Hypertension is a major modifiable risk factor for cardiovascular disease (CVD). It is a particular risk for stroke and myocardial infarction, but also for heart failure, chronic kidney disease, cognitive decline and premature death. In 2010, it was estimated that hypertension causes between 10 and 11 per cent of all UK deaths.1 A study published recently in the Lancet found that a patient aged 30 years with hypertension has a lifetime risk of CVD of 63 per cent and develops it five years earlier than someone with normal blood pressure (BP).2
In most cases, there is no identifiable cause, but in a small number, the hypertension is secondary to other diseases. Untreated hypertension is usually associated with a progressive rise in BP. The vascular and renal damage that this may cause can culminate in a treatment-resistant state. The risk associated with increasing blood pressure is continuous, with each 2mmHg rise in systolic blood pressure associated with a seven per cent increased risk of mortality from ischaemic heart disease and a 10 per cent increased risk of mortality from stroke. Prevalence of hypertension is strongly influenced by age, and increasing age is associated with a rise in systolic blood pressure (as a result of progressive stiffening and loss of compliance of larger arteries), while diastolic blood pressure increases up to about the age of 60 years, plateaus and then falls.

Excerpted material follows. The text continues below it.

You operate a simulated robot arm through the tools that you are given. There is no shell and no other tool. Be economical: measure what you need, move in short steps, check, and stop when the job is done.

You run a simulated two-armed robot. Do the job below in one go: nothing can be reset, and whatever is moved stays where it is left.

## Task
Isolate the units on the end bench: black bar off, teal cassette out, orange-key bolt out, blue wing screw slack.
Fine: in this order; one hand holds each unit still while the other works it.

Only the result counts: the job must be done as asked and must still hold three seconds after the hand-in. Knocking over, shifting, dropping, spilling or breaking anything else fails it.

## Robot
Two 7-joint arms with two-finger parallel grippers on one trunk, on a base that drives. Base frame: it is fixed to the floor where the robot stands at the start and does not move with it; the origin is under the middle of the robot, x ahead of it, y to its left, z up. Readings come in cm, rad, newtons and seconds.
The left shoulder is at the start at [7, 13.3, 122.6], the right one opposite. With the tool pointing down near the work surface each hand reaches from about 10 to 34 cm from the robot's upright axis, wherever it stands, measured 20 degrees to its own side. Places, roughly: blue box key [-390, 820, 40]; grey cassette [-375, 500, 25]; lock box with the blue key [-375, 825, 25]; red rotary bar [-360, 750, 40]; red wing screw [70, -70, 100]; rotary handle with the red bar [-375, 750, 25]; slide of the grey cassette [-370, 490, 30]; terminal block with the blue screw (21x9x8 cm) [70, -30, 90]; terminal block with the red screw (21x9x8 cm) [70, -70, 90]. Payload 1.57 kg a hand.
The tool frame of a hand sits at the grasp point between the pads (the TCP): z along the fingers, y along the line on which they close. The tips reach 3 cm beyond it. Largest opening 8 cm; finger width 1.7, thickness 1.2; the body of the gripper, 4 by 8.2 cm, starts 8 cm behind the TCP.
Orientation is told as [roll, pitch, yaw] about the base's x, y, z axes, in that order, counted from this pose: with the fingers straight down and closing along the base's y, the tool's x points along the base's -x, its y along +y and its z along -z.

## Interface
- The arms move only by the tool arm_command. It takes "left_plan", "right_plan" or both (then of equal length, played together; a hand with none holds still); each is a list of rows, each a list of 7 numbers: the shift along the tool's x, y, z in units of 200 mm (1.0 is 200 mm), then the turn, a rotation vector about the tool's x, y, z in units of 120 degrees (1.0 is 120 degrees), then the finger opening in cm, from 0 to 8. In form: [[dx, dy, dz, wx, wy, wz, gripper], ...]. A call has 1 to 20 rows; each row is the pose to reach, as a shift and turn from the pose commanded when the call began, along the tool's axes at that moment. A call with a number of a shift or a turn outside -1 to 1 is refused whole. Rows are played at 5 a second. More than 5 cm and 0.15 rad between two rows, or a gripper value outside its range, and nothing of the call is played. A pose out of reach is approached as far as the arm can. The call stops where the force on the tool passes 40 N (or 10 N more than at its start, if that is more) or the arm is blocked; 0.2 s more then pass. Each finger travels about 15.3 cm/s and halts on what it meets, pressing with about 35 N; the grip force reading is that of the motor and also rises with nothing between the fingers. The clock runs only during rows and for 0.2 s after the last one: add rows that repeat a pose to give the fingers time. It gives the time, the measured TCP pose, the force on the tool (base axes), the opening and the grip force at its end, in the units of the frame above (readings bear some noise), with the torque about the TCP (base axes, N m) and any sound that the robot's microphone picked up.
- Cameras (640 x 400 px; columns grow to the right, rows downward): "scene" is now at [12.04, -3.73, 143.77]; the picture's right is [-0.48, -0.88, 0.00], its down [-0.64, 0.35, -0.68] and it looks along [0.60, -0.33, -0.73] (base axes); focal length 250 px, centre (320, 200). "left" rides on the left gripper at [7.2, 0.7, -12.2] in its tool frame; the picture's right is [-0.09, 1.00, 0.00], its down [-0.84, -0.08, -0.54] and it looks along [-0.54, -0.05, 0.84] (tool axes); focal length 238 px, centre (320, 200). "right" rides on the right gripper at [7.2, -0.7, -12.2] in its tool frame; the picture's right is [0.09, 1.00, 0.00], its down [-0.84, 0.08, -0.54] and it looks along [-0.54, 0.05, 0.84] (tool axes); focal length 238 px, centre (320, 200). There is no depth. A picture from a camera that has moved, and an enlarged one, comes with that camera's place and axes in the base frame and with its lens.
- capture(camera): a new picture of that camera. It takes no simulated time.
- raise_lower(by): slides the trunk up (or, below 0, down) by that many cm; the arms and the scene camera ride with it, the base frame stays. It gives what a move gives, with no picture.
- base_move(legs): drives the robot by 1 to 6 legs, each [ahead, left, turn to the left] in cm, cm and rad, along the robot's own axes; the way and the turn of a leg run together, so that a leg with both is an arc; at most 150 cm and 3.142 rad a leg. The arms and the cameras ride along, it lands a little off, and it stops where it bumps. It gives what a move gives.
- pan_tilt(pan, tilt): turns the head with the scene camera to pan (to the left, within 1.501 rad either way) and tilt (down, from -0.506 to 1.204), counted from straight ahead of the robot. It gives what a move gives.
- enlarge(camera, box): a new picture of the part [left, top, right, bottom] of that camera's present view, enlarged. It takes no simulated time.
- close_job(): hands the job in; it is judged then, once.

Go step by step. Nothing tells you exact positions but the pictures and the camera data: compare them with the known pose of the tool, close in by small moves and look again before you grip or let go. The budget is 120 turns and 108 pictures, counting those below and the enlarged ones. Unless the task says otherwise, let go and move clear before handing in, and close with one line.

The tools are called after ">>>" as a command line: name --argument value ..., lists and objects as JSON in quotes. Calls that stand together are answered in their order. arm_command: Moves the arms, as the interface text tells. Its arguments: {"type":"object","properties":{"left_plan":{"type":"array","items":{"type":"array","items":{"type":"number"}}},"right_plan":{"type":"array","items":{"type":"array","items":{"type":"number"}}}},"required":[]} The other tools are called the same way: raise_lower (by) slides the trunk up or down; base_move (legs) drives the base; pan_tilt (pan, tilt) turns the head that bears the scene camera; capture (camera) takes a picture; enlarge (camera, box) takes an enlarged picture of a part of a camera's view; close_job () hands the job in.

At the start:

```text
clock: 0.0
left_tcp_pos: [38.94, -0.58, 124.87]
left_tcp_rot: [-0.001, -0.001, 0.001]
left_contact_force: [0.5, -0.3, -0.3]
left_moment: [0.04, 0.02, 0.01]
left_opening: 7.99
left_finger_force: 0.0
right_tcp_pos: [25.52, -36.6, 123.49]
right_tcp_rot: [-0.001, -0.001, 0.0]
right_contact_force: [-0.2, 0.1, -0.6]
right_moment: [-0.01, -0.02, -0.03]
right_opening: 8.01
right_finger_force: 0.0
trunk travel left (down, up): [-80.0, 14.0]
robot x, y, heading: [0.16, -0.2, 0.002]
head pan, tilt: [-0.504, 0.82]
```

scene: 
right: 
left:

At least one quarter of adults (and more than half of those older than 60) have high blood pressure and thus the clinical management of hypertension is one of the most common interventions in primary care. Blood pressure is variable and can be affected by time of day, posture, emotions, exercise, meals, certain drugs, bladder fullness, pain, shock, dehydration and acute changes in temperature. Given these variables, diagnosing hypertension based on individual clinic measurements can be problematic and one of the biggest changes in the NICE Hypertension Guideline 20113 was that a diagnosis of primary hypertension should be confirmed using 24-hour ambulatory blood pressure monitoring (ABPM) as gold standard. When interpreting the results of ABPM, it should be remembered that average daytime blood pressure values are approximately 10/5mmHg lower than clinic measurements.
The Guideline also gives a framework for use of home blood pressure monitoring. For the first time, this change empowers patients to become more involved in the monitoring and care of their hypertension, although validated BP monitors as recommended by the British Hypertension Society4 should be used.